Please Wait. Searching ...
|Case Number:||civil appl no.nai.284 of 98|
|Parties:||KENYA SHELL LIMITED vs CHARLES MIGUI MARANGA & AGNES WAIRIMU MARANGA BOTH TRADING AS C & A GENERAL STORE|
|Date Delivered:||13 Nov 1998|
|Court:||Court of Appeal at Nairobi|
|Judge(s):||Johnson Evan Gicheru, Riaga Samuel Cornelius Omolo, Gurbachan Singh Pall|
|Citation:||KENYA SHELL LIMITED vs CHARLES MIGUI MARANGA & ANOTHEReKLR|
|Disclaimer:||The information contained in the above segment is not part of the judicial opinion delivered by the Court. The metadata has been prepared by Kenya Law as a guide in understanding the subject of the judicial opinion. Kenya Law makes no warranties as to the comprehensiveness or accuracy of the information|
REPUBLIC OF KENYA
IN THE COURT OF APPEAL
(CORAM: GICHERU, OMOLO & PALL, JJ.A.)
CIVIL APPLICATION NO. NAI. 284 OF 1998 (108/98)
KENYA SHELL LIMITED ..................................APPLICANT
CHARLES MIGUI MARANGA ...........................1ST RESPONDENT
AGNES WAIRIMU MARANGA
(Application from the order of the High Court of Kenya at
Nairobi (Mr. Mbogholi Msagha, J.) dated 28th day of
H.C.C.C. NO. 643 OF 1998)
RULING OF THE COURT
In an application such as the one we have before us, namely, one under Rule 5 (2) (b) of the court's rules, an applicant must show to the court two things;
(i)that the intended appeal is an arguable one or one which is not frivolous, and
(ii)that unless a stay or an injunction or whatever is sought is not granted, the intended appeal, if successful, will be rendered nugatory.
We are satisfied on the material placed before us that the intended appeal by Kenya Shell Limited, the applicant, is clearly an arguable one. Before the High Court, the Marangas, the respondents, purported to rely on an agreement made in 1988 as the basis of the contract between them and the applicant and that it was pursuant to that agreement and that agreement alone upon which they operated the applicant's petrol station at Kenyatta Market. The applicant, on the other hand, contended that the relevant agreement was the one of 1995. The learned Judge of the High Court appeared to think, in granting the mandatory injunction, that the 1995 agreement was imposed upon the respondents. We think that is a debatable point. In any case, Mr. Kiragu Kimani for the applicant submitted before us that whether one relies on the agreement of 1988 or the one of 1995, both had termination clauses and that the applicant had validly terminated whichever agreement was relied on. That is another arguable point in the intended appeal. As we have said the applicant's intended appeal cannot in any way be described as frivolous.

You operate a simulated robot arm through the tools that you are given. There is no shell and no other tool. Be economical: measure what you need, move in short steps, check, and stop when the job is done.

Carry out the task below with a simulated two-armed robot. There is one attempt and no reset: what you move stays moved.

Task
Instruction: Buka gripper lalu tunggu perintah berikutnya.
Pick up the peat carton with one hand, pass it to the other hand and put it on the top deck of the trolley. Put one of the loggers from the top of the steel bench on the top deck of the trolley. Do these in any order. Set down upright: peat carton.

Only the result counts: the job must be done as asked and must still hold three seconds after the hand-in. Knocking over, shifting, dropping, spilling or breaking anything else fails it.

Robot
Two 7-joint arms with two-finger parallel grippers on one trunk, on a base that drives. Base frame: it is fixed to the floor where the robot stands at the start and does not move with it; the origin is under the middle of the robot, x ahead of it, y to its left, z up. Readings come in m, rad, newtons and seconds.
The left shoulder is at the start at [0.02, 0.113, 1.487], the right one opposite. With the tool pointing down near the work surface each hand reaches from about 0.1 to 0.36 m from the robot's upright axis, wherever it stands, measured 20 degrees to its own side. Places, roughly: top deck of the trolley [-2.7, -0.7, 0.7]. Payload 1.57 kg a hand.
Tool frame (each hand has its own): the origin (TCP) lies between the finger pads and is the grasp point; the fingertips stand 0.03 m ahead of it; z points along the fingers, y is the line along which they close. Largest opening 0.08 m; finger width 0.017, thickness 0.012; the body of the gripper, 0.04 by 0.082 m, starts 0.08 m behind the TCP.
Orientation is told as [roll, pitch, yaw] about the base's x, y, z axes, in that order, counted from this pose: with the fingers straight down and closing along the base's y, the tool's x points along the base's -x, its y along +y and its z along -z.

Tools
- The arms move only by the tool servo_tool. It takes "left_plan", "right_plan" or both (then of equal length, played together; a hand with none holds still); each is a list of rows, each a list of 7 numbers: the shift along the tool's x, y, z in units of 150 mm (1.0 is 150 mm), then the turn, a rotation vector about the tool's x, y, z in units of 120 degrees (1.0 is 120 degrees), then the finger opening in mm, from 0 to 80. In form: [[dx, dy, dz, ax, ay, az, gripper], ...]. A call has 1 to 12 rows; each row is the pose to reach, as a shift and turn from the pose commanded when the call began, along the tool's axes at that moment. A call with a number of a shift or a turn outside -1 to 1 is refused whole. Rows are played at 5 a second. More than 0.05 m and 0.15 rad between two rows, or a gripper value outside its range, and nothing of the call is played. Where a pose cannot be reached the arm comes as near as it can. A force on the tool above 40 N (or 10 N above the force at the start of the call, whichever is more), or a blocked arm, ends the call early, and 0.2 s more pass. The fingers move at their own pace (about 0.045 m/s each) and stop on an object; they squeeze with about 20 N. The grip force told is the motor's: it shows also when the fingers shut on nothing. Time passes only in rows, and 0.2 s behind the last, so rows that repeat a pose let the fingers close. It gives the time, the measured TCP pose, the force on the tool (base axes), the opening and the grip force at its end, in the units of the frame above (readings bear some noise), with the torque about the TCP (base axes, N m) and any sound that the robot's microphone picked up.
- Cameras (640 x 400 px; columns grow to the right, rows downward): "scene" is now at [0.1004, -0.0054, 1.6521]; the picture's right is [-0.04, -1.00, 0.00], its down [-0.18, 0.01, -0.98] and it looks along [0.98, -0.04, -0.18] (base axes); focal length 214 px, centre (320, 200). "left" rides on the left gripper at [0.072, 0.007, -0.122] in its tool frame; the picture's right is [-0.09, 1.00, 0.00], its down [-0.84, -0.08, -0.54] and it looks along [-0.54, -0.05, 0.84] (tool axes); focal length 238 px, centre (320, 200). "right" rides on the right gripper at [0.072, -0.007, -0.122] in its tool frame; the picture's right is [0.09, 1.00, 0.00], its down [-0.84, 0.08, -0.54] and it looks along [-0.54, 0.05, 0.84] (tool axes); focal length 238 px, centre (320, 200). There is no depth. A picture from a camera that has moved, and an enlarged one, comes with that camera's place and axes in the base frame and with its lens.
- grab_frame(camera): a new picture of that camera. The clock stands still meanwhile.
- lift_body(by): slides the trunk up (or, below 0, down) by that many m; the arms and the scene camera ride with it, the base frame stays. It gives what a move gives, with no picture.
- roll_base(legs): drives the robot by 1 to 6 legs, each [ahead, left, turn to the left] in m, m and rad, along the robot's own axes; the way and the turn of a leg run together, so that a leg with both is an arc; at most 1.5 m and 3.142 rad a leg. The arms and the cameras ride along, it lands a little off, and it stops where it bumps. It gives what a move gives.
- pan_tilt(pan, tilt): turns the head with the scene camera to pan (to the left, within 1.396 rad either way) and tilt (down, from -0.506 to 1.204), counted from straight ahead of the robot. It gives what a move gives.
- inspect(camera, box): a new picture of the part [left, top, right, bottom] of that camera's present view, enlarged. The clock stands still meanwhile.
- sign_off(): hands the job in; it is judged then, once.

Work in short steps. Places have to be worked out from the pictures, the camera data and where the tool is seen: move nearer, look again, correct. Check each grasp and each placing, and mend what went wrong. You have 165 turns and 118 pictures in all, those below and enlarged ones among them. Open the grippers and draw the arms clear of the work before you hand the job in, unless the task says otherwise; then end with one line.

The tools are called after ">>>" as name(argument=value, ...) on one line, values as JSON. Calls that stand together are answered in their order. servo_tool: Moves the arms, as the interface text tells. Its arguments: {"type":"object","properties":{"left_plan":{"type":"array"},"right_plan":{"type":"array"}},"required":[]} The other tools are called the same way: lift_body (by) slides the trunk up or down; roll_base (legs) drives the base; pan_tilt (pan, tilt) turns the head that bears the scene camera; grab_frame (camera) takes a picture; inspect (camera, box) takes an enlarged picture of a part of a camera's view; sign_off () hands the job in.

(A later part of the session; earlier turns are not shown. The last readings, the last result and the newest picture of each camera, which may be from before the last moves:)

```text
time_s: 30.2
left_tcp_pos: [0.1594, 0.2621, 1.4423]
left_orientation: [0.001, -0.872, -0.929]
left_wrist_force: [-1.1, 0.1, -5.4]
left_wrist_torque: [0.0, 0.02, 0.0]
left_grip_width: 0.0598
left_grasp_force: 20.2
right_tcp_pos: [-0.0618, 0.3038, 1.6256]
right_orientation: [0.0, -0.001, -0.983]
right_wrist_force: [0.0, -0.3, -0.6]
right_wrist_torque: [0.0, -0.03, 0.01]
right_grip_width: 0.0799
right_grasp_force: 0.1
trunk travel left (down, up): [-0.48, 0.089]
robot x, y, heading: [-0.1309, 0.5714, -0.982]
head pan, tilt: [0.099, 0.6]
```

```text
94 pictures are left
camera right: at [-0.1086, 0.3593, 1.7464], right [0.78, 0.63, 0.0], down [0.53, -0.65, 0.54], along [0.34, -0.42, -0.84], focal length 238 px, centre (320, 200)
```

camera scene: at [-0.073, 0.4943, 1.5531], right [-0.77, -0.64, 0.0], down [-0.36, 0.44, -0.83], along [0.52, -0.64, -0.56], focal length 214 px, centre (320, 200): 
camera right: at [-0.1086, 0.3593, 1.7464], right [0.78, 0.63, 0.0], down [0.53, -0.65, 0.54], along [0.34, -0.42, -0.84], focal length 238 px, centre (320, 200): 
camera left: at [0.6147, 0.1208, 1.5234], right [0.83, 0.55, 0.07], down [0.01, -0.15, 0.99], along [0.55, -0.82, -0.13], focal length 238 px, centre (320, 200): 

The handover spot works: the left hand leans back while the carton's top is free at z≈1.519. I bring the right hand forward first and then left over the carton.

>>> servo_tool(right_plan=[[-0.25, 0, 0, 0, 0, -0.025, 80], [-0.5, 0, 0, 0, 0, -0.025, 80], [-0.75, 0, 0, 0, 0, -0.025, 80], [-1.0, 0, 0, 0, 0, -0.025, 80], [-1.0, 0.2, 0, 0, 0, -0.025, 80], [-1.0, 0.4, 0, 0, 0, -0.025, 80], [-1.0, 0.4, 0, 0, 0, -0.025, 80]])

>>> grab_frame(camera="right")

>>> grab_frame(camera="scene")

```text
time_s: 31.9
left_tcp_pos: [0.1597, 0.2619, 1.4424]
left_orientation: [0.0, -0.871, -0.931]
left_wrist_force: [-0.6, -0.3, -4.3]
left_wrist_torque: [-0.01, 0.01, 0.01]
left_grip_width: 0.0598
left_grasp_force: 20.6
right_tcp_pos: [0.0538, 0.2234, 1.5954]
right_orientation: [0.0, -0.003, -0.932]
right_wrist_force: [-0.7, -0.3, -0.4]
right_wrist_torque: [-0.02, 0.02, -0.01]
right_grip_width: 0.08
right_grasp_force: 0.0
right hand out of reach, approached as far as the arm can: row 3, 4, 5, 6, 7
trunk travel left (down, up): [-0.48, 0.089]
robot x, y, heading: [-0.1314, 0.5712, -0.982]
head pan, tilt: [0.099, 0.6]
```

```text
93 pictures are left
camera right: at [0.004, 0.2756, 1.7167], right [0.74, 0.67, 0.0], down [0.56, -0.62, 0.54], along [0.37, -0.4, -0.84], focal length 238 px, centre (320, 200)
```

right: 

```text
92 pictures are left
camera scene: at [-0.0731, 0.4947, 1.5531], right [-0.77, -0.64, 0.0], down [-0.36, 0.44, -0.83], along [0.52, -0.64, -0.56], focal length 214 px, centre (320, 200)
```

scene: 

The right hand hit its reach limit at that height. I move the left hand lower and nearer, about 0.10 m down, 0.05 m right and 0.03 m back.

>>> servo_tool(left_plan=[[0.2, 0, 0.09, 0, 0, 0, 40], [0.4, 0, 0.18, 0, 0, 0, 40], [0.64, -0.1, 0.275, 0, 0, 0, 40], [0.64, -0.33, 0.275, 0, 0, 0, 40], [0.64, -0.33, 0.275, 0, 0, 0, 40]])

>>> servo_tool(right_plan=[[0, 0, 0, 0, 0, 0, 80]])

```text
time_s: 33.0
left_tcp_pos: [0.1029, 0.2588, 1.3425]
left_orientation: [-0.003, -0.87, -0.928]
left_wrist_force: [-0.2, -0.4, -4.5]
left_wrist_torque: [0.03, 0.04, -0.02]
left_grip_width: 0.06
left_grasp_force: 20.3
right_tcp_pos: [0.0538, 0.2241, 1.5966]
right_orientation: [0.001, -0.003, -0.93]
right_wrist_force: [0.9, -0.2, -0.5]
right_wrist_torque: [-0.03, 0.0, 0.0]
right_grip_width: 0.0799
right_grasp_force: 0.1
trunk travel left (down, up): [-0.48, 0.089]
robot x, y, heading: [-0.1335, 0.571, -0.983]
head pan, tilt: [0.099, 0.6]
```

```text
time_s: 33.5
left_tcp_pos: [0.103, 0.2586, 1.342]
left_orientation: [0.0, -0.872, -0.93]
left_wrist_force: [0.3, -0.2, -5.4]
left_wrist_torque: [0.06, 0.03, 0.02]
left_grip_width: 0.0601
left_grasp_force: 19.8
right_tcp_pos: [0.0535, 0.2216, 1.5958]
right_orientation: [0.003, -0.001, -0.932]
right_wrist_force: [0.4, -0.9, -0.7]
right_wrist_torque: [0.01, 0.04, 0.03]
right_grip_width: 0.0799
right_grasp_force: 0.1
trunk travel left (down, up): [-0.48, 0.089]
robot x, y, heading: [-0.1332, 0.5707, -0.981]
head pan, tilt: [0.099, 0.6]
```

Will that appeal be rendered nugatory if we do not grant a stay to the applicant? We do not think the applicant satisfied us on this point. As far as we understood Mr. Kimani, all he was saying on this point is that the applicant has entered into a lease over the land upon which the petrol station stands and that by the terms of that lease the applicant is obliged to hand over the dealership of the petrol station to a nominee of the landlord.
We however, note that the terms of the lease do not take effect until the 1st May, 1999. We do not want to believe and cannot make a decision on the basis that by May, 1999, the intended appeal will not have been heard and determined and that the applicant would then be in violation of the terms of the lease and may, as a consequence, lose the petrol station itself. The other issue in dispute between the applicant and the respondents, as Mr. Kuria for the respondents correctly pointed out, is really the margin of profit being earned by the applicant from the operation of the station by the respondents. The applicant did not attempt to show even before the trial Judge that its profit margin is so low that it may suffer irreparable loss if an injunction was granted to the respondents. For our part we are unable to see in what manner the applicant's intended appeal will be rendered nugatory if we do not grant a stay. That being our view of the matter, this application must fail and we order that it be and is hereby dismissed with costs thereof to the respondents.
Dated and delivered at Nairobi this 13th day of November, 1998.
J. E. GICHERU
JUDGE OF APPEAL
R. S. C. OMOLO
JUDGE OF APPEAL
G. S. PALL
JUDGE OF APPEAL
I certify that this is a true copy of the original.